Guard up, stance ready I firmly but quietly said, “What – the hell – are you doing?”
The man spun round, startled putting his hands up and responded, “I’m the owner, I’m the owner”
I wasn’t really paying attention to what he said – I was just waiting for that one signal, that one aggressive piece of body language that would force me to launch into him.
“GET – OUT” I said. He gestured that he understood and I started to back out, still facing him and very much still with my guard up.

As I led him into the lounge, my wife darted into the bedroom to see to our baby (who was still sound asleep).
I argued with the man in the lounge for about half an hour, hands were still up, rear heel was still up – ready, albeit in just my boxers.

He managed to prove that he was in fact the owner and just came back to pick up his tennis gear.

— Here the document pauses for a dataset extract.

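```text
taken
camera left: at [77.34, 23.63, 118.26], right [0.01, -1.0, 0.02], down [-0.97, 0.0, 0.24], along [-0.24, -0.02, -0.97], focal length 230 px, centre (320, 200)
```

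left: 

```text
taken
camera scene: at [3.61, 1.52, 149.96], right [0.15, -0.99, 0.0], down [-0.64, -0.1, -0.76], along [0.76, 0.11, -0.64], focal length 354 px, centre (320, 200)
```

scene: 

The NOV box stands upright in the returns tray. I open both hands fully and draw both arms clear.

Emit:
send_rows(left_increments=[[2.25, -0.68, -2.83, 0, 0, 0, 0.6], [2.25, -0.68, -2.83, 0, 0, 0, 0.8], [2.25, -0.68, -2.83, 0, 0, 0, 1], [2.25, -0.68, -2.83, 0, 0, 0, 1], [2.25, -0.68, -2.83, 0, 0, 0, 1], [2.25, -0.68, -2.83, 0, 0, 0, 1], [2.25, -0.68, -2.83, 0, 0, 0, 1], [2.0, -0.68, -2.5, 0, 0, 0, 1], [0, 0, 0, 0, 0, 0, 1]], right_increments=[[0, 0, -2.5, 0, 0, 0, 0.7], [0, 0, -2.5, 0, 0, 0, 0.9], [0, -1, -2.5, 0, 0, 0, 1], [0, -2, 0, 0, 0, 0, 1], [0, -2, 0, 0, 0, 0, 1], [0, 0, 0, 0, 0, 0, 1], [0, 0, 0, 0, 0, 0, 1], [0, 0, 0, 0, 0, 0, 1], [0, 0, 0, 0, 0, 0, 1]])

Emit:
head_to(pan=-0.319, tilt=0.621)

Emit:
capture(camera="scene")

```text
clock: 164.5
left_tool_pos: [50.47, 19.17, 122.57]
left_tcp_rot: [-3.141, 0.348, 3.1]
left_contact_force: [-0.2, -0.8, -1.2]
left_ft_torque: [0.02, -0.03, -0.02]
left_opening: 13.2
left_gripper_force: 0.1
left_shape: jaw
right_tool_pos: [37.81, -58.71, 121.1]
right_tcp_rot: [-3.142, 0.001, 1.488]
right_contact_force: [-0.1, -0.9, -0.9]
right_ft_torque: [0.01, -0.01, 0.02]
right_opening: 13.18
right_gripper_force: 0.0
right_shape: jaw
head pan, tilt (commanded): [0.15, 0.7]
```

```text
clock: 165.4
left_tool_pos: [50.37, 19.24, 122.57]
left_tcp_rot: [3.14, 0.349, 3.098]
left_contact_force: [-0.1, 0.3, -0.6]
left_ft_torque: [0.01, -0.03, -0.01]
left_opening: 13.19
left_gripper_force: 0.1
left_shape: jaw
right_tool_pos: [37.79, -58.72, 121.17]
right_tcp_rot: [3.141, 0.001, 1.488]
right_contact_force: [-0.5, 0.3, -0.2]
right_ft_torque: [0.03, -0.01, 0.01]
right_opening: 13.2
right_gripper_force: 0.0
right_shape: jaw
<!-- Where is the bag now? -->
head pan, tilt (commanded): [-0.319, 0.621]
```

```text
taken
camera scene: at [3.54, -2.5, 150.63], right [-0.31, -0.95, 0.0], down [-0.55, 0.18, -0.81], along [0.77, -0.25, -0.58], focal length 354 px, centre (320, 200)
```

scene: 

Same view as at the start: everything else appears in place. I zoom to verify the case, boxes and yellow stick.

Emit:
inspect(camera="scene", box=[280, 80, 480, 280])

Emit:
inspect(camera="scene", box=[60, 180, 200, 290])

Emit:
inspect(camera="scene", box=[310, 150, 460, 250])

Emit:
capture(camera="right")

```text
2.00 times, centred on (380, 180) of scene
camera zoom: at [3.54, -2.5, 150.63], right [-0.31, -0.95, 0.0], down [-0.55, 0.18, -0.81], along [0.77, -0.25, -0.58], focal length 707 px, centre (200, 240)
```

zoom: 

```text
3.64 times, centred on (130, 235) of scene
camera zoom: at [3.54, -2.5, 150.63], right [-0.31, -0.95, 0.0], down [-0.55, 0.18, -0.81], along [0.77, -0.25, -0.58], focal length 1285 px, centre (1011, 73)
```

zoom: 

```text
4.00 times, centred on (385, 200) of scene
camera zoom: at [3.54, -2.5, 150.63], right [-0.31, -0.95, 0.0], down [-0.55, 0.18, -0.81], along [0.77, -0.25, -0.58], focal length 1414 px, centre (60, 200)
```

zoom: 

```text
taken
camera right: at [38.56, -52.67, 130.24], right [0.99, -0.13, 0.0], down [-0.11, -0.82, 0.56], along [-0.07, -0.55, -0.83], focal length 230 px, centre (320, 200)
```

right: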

At 2am!!! These bloody laid-back Dutch!
Transpires that in the small print of my booking, unbeknownst to us, it said that the owner does occasionally come back, and we shouldn’t have had access to that spare room despite the Airbnb host unlocking it and showing it to us.

A lot of what Guru Bob teaches through 4D Combat is deciding when to fight (attack or crash), when to fence / cover (essentially parry / block) or when not to engage if the fight is not on your terms. This situation was certainly not on my terms and my instincts told me not to engage, yet.

People talk about martial arts saving their lives – this usually relates to a physical altercation. This was the exact opposite. Is this instance, the confidence I’d gained from martial arts and subsequently in my own ability allowed me to stay calm and highly focused in the face of chaos, and NOT follow my overwhelming urge to lay into this guy – this definitely saved my life. I just wanted him out of that room and not in-between my baby and me. Had I ripped into him, I could well be serving a heavy jail sentence for smashing a man up in his own home where the small print of my rental agreement allowed him to be there.

Some people say I’m lucky, but when you train with one of the best in the world it’s amazing how much luckier you become.

Train hard, train safe and don’t forget your most powerful weapon – your brain.